▽

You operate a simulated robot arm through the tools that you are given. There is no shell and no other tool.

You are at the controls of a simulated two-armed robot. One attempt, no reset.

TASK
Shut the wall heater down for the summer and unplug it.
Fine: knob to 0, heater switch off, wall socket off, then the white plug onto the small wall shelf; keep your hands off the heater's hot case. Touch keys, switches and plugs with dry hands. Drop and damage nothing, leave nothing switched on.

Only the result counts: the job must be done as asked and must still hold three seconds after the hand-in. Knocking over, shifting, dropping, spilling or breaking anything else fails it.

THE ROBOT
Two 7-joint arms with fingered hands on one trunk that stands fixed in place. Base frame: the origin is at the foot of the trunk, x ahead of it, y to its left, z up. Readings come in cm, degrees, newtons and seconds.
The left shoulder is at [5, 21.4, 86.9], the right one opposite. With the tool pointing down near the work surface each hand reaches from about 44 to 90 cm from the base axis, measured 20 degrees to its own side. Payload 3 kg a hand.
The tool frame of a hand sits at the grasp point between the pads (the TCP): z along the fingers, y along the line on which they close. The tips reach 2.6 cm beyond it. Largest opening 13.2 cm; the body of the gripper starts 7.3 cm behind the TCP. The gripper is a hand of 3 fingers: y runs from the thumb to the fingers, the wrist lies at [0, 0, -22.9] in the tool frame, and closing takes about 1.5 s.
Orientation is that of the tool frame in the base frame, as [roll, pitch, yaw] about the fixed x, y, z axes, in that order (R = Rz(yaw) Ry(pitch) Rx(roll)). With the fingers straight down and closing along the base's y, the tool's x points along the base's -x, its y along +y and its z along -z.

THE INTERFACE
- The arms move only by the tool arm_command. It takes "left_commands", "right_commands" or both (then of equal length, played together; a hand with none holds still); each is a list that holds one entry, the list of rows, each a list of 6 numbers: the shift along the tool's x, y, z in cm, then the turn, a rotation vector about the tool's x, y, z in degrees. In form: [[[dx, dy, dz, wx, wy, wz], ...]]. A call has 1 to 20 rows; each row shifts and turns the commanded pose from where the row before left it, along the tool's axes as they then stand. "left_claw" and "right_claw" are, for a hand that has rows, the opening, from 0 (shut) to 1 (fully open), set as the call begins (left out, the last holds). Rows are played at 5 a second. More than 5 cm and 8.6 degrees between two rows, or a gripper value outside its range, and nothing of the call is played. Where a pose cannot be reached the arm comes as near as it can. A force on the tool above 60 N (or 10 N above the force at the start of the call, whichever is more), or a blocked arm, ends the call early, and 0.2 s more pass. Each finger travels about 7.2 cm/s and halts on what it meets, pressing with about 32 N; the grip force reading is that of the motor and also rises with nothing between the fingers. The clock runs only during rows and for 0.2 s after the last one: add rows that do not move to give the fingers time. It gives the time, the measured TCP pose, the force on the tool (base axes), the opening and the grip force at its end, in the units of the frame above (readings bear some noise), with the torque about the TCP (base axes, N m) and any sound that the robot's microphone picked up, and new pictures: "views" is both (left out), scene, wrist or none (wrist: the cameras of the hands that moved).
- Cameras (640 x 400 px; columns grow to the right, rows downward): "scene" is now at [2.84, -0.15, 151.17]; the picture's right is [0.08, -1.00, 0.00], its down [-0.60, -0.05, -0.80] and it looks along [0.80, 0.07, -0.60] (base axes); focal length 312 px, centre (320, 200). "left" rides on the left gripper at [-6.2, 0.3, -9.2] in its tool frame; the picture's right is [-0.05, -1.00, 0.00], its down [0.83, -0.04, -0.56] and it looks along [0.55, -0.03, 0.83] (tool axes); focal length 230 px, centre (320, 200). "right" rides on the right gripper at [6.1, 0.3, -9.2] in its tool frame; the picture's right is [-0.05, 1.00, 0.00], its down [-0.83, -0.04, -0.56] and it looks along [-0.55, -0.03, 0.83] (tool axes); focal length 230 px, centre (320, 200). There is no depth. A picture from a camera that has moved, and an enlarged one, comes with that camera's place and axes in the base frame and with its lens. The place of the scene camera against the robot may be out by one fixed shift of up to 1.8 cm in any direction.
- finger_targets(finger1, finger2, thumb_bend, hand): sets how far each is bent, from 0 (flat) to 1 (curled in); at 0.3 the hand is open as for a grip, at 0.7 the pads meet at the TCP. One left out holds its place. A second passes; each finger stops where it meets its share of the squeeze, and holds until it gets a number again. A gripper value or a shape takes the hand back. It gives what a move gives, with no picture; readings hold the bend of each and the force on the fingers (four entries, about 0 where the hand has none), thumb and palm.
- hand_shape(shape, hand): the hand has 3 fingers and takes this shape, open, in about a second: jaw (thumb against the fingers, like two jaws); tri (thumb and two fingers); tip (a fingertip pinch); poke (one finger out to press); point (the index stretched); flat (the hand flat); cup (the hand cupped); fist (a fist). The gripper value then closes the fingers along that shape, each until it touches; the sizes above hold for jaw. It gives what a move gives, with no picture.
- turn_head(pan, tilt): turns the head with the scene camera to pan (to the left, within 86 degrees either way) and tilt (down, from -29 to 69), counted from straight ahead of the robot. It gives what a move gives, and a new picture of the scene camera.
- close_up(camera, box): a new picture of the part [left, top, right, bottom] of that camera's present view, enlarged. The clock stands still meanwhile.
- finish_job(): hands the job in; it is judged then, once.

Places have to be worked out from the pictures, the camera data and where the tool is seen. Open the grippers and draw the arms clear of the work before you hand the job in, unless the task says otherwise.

△

Exactly as written, quote the lines from the one that has "Orientation is that" down to the one that has "THE INTERFACE", and include both.

*Result*
Orientation is that of the tool frame in the base frame, as [roll, pitch, yaw] about the fixed x, y, z axes, in that order (R = Rz(yaw) Ry(pitch) Rx(roll)). With the fingers straight down and closing along the base's y, the tool's x points along the base's -x, its y along +y and its z along -z.

THE INTERFACE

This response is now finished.